* BEGIN *

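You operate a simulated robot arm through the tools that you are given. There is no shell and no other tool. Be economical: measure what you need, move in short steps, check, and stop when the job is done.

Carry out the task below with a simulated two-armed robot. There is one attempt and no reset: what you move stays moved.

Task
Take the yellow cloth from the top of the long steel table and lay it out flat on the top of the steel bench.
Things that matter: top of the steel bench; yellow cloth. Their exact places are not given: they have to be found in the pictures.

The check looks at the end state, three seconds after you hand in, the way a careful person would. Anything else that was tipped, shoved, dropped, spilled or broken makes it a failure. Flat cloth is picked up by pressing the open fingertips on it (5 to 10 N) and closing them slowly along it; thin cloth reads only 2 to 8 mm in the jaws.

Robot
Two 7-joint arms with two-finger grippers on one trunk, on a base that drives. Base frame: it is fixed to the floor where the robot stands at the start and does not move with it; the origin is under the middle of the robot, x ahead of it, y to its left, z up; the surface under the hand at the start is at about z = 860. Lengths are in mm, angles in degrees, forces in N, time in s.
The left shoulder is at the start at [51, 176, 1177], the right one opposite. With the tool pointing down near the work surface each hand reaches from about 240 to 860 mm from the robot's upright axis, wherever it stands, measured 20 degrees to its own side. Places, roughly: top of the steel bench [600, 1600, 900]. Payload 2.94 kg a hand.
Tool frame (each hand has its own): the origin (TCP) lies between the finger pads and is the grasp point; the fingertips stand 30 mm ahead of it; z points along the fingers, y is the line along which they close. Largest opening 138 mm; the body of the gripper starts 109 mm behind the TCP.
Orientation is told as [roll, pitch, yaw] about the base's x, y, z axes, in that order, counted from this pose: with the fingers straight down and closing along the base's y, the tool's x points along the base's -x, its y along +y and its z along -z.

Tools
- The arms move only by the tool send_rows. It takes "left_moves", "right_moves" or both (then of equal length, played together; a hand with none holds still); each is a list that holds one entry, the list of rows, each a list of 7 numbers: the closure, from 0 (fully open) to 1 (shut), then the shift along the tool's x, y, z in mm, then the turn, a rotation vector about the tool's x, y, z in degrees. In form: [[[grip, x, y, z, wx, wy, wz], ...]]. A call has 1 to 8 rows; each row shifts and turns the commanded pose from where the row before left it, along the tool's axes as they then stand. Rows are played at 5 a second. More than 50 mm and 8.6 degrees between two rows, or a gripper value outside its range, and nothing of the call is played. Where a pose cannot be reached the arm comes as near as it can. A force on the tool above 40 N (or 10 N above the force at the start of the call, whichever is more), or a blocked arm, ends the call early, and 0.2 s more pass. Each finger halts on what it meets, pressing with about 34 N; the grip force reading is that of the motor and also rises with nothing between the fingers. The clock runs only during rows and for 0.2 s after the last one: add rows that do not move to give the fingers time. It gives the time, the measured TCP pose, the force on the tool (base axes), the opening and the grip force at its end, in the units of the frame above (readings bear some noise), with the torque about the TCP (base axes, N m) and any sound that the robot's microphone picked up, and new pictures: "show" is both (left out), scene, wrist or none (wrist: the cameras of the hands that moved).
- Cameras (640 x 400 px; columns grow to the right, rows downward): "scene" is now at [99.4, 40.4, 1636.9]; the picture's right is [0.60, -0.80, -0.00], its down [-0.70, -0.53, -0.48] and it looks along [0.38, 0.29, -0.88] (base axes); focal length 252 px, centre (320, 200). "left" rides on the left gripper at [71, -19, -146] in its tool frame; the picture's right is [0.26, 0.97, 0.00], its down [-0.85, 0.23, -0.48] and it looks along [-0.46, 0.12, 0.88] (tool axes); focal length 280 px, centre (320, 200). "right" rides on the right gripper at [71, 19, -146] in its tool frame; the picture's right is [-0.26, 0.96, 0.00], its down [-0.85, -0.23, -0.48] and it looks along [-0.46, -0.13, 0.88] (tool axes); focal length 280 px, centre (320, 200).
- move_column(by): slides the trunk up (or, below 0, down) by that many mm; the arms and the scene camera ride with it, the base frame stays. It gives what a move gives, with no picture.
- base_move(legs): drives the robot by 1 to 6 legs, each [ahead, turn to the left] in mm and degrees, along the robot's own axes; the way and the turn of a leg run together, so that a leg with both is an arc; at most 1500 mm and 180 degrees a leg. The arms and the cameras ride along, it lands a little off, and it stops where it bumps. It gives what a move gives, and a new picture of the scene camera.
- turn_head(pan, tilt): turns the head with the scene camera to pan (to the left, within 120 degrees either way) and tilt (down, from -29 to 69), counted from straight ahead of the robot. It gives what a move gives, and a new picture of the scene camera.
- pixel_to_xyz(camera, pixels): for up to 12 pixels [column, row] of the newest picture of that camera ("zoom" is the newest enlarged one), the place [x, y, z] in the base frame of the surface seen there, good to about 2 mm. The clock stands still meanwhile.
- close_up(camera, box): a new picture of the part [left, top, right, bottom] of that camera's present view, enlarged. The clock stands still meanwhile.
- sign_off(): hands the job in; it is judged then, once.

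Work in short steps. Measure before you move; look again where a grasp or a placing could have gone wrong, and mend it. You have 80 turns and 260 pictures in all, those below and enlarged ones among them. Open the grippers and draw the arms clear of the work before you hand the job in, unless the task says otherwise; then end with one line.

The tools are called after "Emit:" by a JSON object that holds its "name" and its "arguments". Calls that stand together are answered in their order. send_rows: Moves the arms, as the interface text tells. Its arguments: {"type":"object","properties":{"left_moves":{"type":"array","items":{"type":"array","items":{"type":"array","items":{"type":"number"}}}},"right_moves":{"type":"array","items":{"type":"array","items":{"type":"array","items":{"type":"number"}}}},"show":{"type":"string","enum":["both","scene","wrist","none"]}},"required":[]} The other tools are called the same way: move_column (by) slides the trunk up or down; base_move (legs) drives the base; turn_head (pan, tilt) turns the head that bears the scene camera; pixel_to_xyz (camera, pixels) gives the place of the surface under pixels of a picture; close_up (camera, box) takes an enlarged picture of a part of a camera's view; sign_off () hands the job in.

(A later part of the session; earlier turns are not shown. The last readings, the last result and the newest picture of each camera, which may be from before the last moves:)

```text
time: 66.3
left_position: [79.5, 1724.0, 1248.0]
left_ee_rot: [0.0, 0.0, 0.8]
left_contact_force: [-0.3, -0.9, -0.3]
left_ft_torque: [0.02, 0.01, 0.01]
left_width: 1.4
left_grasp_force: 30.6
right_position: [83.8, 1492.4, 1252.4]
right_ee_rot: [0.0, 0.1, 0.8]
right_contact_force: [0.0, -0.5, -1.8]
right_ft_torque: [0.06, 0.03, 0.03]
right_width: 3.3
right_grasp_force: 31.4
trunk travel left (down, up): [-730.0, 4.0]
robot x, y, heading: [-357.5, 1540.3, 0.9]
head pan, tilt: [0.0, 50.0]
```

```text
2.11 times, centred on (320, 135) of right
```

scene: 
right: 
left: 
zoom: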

* END *

**Exercise prompt**
Repeat the material above exactly.

**Written response**
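You operate a simulated robot arm through the tools that you are given. There is no shell and no other tool. Be economical: measure what you need, move in short steps, check, and stop when the job is done.

Carry out the task below with a simulated two-armed robot. There is one attempt and no reset: what you move stays moved.

Task
Take the yellow cloth from the top of the long steel table and lay it out flat on the top of the steel bench.
Things that matter: top of the steel bench; yellow cloth. Their exact places are not given: they have to be found in the pictures.

The check looks at the end state, three seconds after you hand in, the way a careful person would. Anything else that was tipped, shoved, dropped, spilled or broken makes it a failure. Flat cloth is picked up by pressing the open fingertips on it (5 to 10 N) and closing them slowly along it; thin cloth reads only 2 to 8 mm in the jaws.

Robot
Two 7-joint arms with two-finger grippers on one trunk, on a base that drives. Base frame: it is fixed to the floor where the robot stands at the start and does not move with it; the origin is under the middle of the robot, x ahead of it, y to its left, z up; the surface under the hand at the start is at about z = 860. Lengths are in mm, angles in degrees, forces in N, time in s.
The left shoulder is at the start at [51, 176, 1177], the right one opposite. With the tool pointing down near the work surface each hand reaches from about 240 to 860 mm from the robot's upright axis, wherever it stands, measured 20 degrees to its own side. Places, roughly: top of the steel bench [600, 1600, 900]. Payload 2.94 kg a hand.
Tool frame (each hand has its own): the origin (TCP) lies between the finger pads and is the grasp point; the fingertips stand 30 mm ahead of it; z points along the fingers, y is the line along which they close. Largest opening 138 mm; the body of the gripper starts 109 mm behind the TCP.
Orientation is told as [roll, pitch, yaw] about the base's x, y, z axes, in that order, counted from this pose: with the fingers straight down and closing along the base's y, the tool's x points along the base's -x, its y along +y and its z along -z.

Tools
- The arms move only by the tool send_rows. It takes "left_moves", "right_moves" or both (then of equal length, played together; a hand with none holds still); each is a list that holds one entry, the list of rows, each a list of 7 numbers: the closure, from 0 (fully open) to 1 (shut), then the shift along the tool's x, y, z in mm, then the turn, a rotation vector about the tool's x, y, z in degrees. In form: [[[grip, x, y, z, wx, wy, wz], ...]]. A call has 1 to 8 rows; each row shifts and turns the commanded pose from where the row before left it, along the tool's axes as they then stand. Rows are played at 5 a second. More than 50 mm and 8.6 degrees between two rows, or a gripper value outside its range, and nothing of the call is played. Where a pose cannot be reached the arm comes as near as it can. A force on the tool above 40 N (or 10 N above the force at the start of the call, whichever is more), or a blocked arm, ends the call early, and 0.2 s more pass. Each finger halts on what it meets, pressing with about 34 N; the grip force reading is that of the motor and also rises with nothing between the fingers. The clock runs only during rows and for 0.2 s after the last one: add rows that do not move to give the fingers time. It gives the time, the measured TCP pose, the force on the tool (base axes), the opening and the grip force at its end, in the units of the frame above (readings bear some noise), with the torque about the TCP (base axes, N m) and any sound that the robot's microphone picked up, and new pictures: "show" is both (left out), scene, wrist or none (wrist: the cameras of the hands that moved).
- Cameras (640 x 400 px; columns grow to the right, rows downward): "scene" is now at [99.4, 40.4, 1636.9]; the picture's right is [0.60, -0.80, -0.00], its down [-0.70, -0.53, -0.48] and it looks along [0.38, 0.29, -0.88] (base axes); focal length 252 px, centre (320, 200). "left" rides on the left gripper at [71, -19, -146] in its tool frame; the picture's right is [0.26, 0.97, 0.00], its down [-0.85, 0.23, -0.48] and it looks along [-0.46, 0.12, 0.88] (tool axes); focal length 280 px, centre (320, 200). "right" rides on the right gripper at [71, 19, -146] in its tool frame; the picture's right is [-0.26, 0.96, 0.00], its down [-0.85, -0.23, -0.48] and it looks along [-0.46, -0.13, 0.88] (tool axes); focal length 280 px, centre (320, 200).
- move_column(by): slides the trunk up (or, below 0, down) by that many mm; the arms and the scene camera ride with it, the base frame stays. It gives what a move gives, with no picture.
- base_move(legs): drives the robot by 1 to 6 legs, each [ahead, turn to the left] in mm and degrees, along the robot's own axes; the way and the turn of a leg run together, so that a leg with both is an arc; at most 1500 mm and 180 degrees a leg. The arms and the cameras ride along, it lands a little off, and it stops where it bumps. It gives what a move gives, and a new picture of the scene camera.
- turn_head(pan, tilt): turns the head with the scene camera to pan (to the left, within 120 degrees either way) and tilt (down, from -29 to 69), counted from straight ahead of the robot. It gives what a move gives, and a new picture of the scene camera.
- pixel_to_xyz(camera, pixels): for up to 12 pixels [column, row] of the newest picture of that camera ("zoom" is the newest enlarged one), the place [x, y, z] in the base frame of the surface seen there, good to about 2 mm. The clock stands still meanwhile.
- close_up(camera, box): a new picture of the part [left, top, right, bottom] of that camera's present view, enlarged. The clock stands still meanwhile.
- sign_off(): hands the job in; it is judged then, once.

Work in short steps. Measure before you move; look again where a grasp or a placing could have gone wrong, and mend it. You have 80 turns and 260 pictures in all, those below and enlarged ones among them. Open the grippers and draw the arms clear of the work before you hand the job in, unless the task says otherwise; then end with one line.

The tools are called after "Emit:" by a JSON object that holds its "name" and its "arguments". Calls that stand together are answered in their order. send_rows: Moves the arms, as the interface text tells. Its arguments: {"type":"object","properties":{"left_moves":{"type":"array","items":{"type":"array","items":{"type":"array","items":{"type":"number"}}}},"right_moves":{"type":"array","items":{"type":"array","items":{"type":"array","items":{"type":"number"}}}},"show":{"type":"string","enum":["both","scene","wrist","none"]}},"required":[]} The other tools are called the same way: move_column (by) slides the trunk up or down; base_move (legs) drives the base; turn_head (pan, tilt) turns the head that bears the scene camera; pixel_to_xyz (camera, pixels) gives the place of the surface under pixels of a picture; close_up (camera, box) takes an enlarged picture of a part of a camera's view; sign_off () hands the job in.

(A later part of the session; earlier turns are not shown. The last readings, the last result and the newest picture of each camera, which may be from before the last moves:)

```text
time: 66.3
left_position: [79.5, 1724.0, 1248.0]
left_ee_rot: [0.0, 0.0, 0.8]
left_contact_force: [-0.3, -0.9, -0.3]
left_ft_torque: [0.02, 0.01, 0.01]
left_width: 1.4
left_grasp_force: 30.6
right_position: [83.8, 1492.4, 1252.4]
right_ee_rot: [0.0, 0.1, 0.8]
right_contact_force: [0.0, -0.5, -1.8]
right_ft_torque: [0.06, 0.03, 0.03]
right_width: 3.3
right_grasp_force: 31.4
trunk travel left (down, up): [-730.0, 4.0]
robot x, y, heading: [-357.5, 1540.3, 0.9]
head pan, tilt: [0.0, 50.0]
```

```text
2.11 times, centred on (320, 135) of right
```

scene: 
right: 
left: 
zoom: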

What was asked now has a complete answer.